Repeat only the lines from the line containing "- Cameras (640" through the line containing "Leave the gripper", both included, exactly as they stand.

**RAW DATA:**
────────
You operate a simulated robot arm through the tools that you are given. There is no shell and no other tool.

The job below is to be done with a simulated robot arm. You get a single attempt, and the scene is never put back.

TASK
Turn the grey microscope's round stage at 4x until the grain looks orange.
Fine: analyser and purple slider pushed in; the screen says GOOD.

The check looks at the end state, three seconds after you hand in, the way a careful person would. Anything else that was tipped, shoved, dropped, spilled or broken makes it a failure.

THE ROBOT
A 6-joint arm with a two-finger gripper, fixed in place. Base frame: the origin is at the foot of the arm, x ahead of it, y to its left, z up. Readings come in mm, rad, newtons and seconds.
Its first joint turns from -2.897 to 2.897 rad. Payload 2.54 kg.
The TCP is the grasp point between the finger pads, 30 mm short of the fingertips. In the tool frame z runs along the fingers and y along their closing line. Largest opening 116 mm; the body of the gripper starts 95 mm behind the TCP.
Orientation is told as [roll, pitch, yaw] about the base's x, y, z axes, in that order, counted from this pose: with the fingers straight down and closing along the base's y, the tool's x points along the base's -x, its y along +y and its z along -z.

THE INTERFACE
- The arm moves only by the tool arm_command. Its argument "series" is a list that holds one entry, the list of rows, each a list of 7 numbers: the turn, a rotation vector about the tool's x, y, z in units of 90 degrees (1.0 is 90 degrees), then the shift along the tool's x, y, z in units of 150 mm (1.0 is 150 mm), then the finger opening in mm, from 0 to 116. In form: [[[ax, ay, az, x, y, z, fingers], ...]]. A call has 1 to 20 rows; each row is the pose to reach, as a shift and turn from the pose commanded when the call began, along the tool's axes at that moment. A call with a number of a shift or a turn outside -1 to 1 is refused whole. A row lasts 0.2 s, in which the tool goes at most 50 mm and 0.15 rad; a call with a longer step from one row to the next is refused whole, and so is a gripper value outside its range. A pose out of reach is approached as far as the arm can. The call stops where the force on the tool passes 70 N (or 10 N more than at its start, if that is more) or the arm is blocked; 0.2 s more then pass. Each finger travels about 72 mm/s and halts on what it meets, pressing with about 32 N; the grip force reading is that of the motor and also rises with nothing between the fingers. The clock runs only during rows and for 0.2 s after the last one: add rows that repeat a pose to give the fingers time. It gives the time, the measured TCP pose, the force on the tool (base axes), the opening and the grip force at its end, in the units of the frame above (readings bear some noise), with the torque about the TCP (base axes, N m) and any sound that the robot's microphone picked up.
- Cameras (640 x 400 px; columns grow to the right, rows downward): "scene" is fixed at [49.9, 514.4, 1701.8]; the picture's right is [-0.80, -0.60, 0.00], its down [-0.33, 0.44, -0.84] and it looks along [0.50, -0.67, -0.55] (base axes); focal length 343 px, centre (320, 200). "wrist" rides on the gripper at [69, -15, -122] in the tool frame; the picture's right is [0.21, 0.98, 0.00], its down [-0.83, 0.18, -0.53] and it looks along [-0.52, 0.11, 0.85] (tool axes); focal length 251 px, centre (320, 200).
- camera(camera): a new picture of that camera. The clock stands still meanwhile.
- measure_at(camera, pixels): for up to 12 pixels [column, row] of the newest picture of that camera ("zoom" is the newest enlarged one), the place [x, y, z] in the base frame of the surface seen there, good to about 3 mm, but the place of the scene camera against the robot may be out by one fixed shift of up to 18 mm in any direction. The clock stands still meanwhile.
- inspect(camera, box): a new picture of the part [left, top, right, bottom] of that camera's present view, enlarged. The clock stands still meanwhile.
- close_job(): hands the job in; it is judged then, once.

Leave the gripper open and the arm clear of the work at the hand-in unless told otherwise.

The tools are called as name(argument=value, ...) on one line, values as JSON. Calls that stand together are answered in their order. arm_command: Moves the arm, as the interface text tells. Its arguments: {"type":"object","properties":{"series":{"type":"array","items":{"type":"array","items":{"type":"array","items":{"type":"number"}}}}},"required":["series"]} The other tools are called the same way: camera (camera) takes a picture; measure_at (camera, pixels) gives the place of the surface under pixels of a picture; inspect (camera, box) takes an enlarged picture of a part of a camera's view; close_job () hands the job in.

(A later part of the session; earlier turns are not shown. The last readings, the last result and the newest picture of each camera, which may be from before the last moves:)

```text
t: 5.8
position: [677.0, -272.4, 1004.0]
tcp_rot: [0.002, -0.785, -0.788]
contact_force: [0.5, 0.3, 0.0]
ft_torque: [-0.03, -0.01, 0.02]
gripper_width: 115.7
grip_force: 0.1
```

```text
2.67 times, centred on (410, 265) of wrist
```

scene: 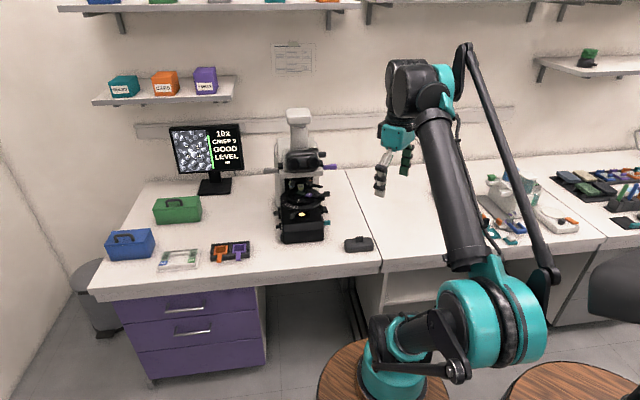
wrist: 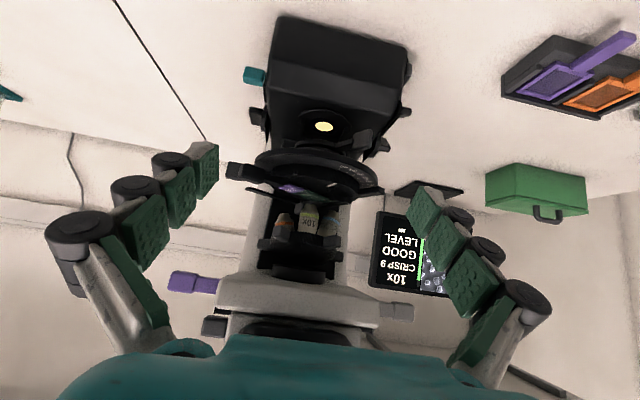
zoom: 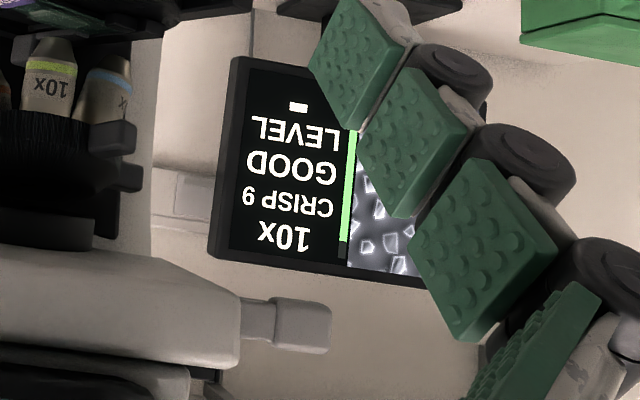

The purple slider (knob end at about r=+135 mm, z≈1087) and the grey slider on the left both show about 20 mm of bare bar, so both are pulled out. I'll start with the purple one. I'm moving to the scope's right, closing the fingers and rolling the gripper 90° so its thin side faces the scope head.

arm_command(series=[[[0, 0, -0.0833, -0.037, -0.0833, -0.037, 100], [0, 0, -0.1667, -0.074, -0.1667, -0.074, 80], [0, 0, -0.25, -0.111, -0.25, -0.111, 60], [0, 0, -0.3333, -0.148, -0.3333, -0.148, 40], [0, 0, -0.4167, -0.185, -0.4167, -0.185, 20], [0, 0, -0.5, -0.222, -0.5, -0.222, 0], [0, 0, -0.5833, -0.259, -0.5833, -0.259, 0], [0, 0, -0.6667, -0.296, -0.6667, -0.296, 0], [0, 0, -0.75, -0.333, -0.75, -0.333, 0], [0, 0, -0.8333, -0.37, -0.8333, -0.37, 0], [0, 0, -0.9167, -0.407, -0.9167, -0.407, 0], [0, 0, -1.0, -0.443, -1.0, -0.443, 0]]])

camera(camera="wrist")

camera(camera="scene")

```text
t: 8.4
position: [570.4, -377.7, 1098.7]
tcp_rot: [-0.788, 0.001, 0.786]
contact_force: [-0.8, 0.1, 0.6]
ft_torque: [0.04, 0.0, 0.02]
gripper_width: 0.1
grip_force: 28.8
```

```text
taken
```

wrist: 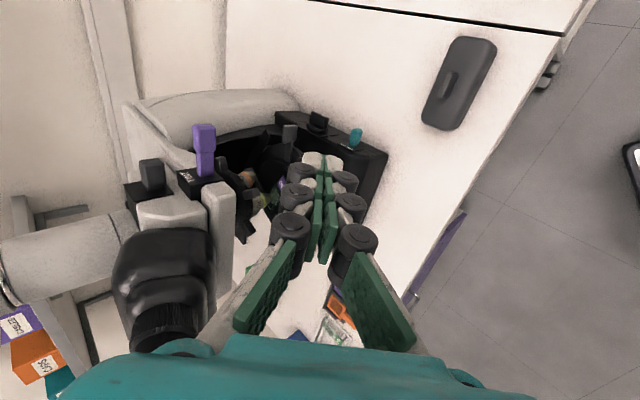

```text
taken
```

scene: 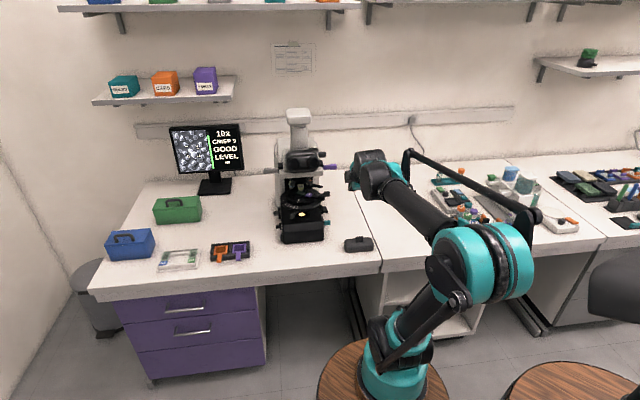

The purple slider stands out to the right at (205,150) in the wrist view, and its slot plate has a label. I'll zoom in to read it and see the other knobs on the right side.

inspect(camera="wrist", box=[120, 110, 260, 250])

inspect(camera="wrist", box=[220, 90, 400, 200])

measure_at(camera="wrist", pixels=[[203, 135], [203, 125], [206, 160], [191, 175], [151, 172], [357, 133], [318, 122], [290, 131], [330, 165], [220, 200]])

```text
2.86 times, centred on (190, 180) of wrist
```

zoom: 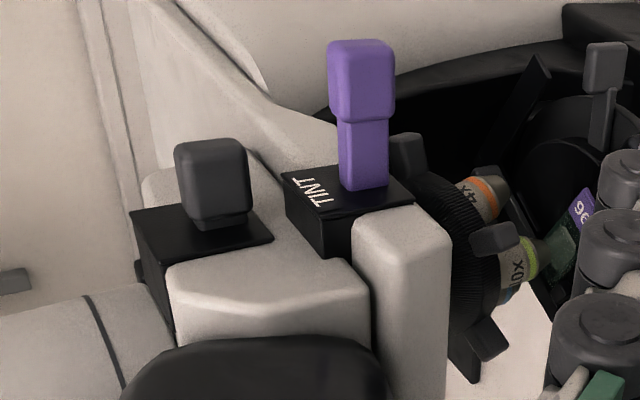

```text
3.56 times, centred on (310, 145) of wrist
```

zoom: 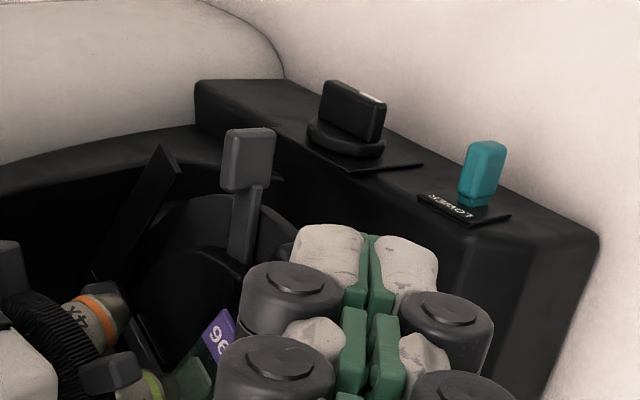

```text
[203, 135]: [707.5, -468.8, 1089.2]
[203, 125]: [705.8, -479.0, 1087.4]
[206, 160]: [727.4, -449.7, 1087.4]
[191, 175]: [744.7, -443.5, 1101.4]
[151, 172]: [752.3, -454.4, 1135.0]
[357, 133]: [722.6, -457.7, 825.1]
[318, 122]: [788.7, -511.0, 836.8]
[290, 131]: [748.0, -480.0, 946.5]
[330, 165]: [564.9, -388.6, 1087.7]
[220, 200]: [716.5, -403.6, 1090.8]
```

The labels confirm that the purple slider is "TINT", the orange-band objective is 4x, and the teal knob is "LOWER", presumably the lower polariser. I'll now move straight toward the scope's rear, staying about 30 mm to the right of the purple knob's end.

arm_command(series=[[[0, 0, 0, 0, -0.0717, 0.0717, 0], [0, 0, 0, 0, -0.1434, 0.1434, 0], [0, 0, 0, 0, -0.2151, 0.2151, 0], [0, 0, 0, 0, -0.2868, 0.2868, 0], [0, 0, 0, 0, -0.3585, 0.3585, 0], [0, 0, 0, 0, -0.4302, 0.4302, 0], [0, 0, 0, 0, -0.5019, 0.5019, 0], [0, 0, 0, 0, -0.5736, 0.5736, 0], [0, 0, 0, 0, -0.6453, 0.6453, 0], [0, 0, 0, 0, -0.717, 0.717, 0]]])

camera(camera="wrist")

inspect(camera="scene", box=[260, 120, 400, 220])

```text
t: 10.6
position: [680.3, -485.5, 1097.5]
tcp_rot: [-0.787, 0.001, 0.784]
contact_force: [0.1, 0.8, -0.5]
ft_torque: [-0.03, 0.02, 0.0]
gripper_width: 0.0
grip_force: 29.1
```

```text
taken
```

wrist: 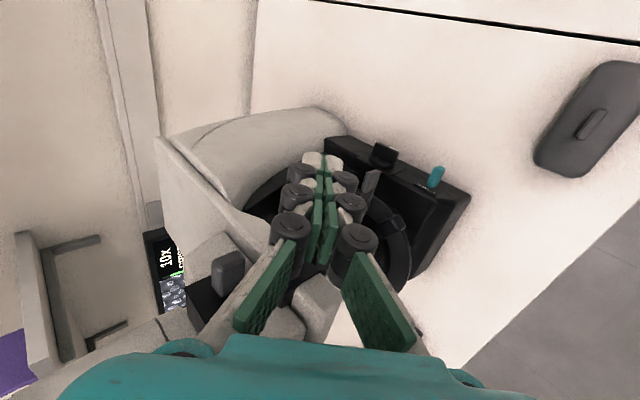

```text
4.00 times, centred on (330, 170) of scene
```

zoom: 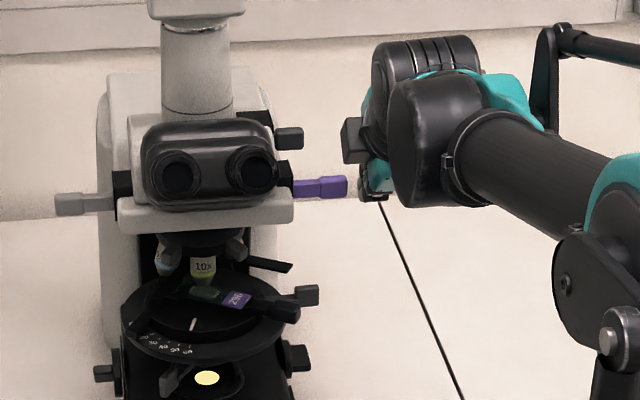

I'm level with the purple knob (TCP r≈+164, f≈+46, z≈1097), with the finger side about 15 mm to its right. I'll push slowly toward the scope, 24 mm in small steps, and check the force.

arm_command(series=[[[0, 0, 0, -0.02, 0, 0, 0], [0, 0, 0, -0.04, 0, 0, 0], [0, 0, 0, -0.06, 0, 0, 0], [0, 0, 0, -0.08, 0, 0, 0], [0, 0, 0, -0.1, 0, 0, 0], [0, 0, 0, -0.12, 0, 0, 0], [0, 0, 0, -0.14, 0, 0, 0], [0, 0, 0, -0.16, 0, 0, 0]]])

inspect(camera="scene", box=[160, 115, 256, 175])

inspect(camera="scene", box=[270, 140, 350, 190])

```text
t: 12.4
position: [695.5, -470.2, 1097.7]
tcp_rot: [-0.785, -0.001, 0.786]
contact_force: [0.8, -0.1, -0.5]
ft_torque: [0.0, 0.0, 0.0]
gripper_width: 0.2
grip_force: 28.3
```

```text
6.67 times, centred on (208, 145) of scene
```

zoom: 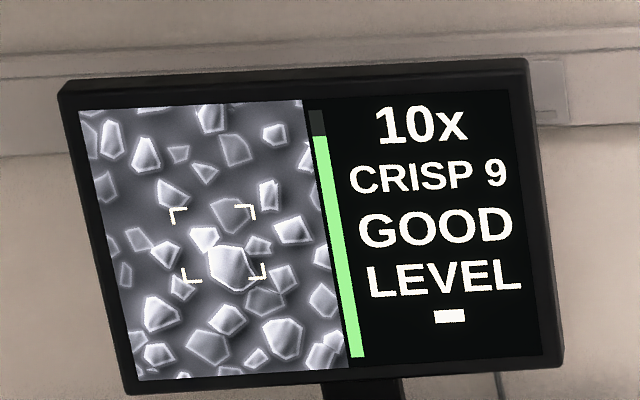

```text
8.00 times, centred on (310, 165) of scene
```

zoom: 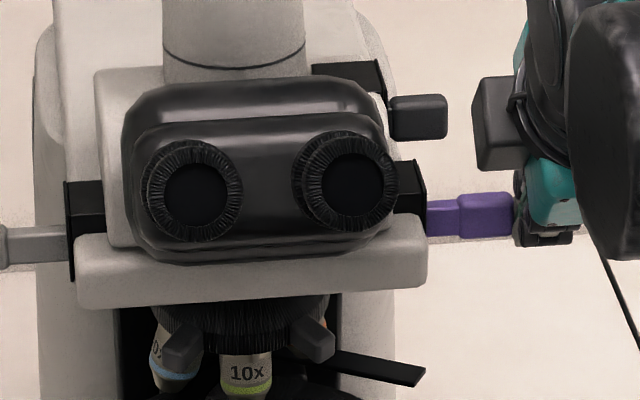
────────
**OUTPUT FOR THIS EXERCISE:**
- Cameras (640 x 400 px; columns grow to the right, rows downward): "scene" is fixed at [49.9, 514.4, 1701.8]; the picture's right is [-0.80, -0.60, 0.00], its down [-0.33, 0.44, -0.84] and it looks along [0.50, -0.67, -0.55] (base axes); focal length 343 px, centre (320, 200). "wrist" rides on the gripper at [69, -15, -122] in the tool frame; the picture's right is [0.21, 0.98, 0.00], its down [-0.83, 0.18, -0.53] and it looks along [-0.52, 0.11, 0.85] (tool axes); focal length 251 px, centre (320, 200).
- camera(camera): a new picture of that camera. The clock stands still meanwhile.
- measure_at(camera, pixels): for up to 12 pixels [column, row] of the newest picture of that camera ("zoom" is the newest enlarged one), the place [x, y, z] in the base frame of the surface seen there, good to about 3 mm, but the place of the scene camera against the robot may be out by one fixed shift of up to 18 mm in any direction. The clock stands still meanwhile.
- inspect(camera, box): a new picture of the part [left, top, right, bottom] of that camera's present view, enlarged. The clock stands still meanwhile.
- close_job(): hands the job in; it is judged then, once.

Leave the gripper open and the arm clear of the work at the hand-in unless told otherwise.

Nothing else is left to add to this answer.